Find the lines of data that contain the string "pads", then list them.
start Material
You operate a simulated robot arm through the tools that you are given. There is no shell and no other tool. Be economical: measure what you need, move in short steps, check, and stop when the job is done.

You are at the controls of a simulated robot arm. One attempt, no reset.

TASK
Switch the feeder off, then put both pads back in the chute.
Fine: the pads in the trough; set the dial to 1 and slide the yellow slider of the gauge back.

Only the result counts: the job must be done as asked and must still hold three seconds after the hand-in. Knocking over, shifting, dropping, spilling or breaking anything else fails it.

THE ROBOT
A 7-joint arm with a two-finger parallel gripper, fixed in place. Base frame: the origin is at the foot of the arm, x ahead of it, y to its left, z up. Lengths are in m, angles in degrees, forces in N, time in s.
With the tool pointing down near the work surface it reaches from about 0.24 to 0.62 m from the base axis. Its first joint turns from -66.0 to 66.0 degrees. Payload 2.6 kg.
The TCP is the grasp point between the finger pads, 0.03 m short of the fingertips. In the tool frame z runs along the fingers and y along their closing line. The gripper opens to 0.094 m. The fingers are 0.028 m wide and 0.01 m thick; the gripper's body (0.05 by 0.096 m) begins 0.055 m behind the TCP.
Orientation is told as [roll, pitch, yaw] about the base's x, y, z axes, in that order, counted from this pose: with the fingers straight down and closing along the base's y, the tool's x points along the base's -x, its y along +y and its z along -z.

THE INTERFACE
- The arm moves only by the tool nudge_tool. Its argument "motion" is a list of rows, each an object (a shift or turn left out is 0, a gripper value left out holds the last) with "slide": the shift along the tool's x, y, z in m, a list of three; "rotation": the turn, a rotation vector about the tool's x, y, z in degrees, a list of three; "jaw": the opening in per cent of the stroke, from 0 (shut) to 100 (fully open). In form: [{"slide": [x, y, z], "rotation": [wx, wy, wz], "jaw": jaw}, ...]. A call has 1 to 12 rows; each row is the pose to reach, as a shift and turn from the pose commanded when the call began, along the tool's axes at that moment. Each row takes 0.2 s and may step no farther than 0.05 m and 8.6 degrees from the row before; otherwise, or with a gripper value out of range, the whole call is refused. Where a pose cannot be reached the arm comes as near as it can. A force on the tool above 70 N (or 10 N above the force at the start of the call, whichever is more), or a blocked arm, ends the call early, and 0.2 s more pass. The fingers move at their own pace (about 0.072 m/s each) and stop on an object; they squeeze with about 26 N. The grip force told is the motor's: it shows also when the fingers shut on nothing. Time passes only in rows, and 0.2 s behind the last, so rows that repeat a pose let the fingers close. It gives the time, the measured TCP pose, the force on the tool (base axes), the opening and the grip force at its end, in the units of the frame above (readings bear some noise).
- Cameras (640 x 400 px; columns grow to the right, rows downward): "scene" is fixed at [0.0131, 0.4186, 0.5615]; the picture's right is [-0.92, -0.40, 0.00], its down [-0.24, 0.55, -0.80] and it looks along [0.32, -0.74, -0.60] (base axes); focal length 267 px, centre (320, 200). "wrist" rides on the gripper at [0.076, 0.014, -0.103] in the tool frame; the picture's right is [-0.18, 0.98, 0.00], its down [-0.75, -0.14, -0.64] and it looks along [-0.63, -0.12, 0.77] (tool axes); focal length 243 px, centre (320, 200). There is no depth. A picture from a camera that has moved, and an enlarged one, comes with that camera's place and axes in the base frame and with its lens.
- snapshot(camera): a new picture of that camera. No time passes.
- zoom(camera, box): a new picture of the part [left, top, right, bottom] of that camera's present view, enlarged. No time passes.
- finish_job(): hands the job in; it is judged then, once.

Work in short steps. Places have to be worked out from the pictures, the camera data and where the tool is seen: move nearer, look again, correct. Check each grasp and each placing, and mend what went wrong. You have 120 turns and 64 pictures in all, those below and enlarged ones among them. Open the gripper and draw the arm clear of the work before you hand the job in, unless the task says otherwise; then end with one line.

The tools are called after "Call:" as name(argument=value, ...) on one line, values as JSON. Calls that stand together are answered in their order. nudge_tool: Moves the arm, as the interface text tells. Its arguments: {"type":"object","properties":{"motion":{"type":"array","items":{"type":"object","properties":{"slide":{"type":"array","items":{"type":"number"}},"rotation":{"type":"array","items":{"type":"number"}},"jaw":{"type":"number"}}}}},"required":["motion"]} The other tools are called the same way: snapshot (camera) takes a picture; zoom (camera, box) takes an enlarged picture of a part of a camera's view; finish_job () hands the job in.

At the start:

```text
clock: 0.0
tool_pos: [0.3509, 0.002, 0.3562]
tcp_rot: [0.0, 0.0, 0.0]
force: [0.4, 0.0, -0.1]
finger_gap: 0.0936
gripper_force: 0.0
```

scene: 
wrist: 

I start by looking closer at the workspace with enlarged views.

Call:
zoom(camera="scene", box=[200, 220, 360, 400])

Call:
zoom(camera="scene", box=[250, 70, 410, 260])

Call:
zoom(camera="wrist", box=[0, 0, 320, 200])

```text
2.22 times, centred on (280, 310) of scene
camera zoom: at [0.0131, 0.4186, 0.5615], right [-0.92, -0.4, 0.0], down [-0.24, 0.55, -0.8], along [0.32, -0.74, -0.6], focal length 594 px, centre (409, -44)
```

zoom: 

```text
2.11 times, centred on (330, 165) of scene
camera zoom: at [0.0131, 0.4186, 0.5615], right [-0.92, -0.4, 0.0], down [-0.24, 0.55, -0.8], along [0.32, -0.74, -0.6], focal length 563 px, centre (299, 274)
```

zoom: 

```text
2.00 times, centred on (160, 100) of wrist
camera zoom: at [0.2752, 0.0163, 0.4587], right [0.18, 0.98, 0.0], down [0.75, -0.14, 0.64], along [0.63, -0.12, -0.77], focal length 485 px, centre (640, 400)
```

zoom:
end Material
• Written answer
Switch the feeder off, then put both pads back in the chute.
Fine: the pads in the trough; set the dial to 1 and slide the yellow slider of the gauge back.
The TCP is the grasp point between the finger pads, 0.03 m short of the fingertips. In the tool frame z runs along the fingers and y along their closing line. The gripper opens to 0.094 m. The fingers are 0.028 m wide and 0.01 m thick; the gripper's body (0.05 by 0.096 m) begins 0.055 m behind the TCP.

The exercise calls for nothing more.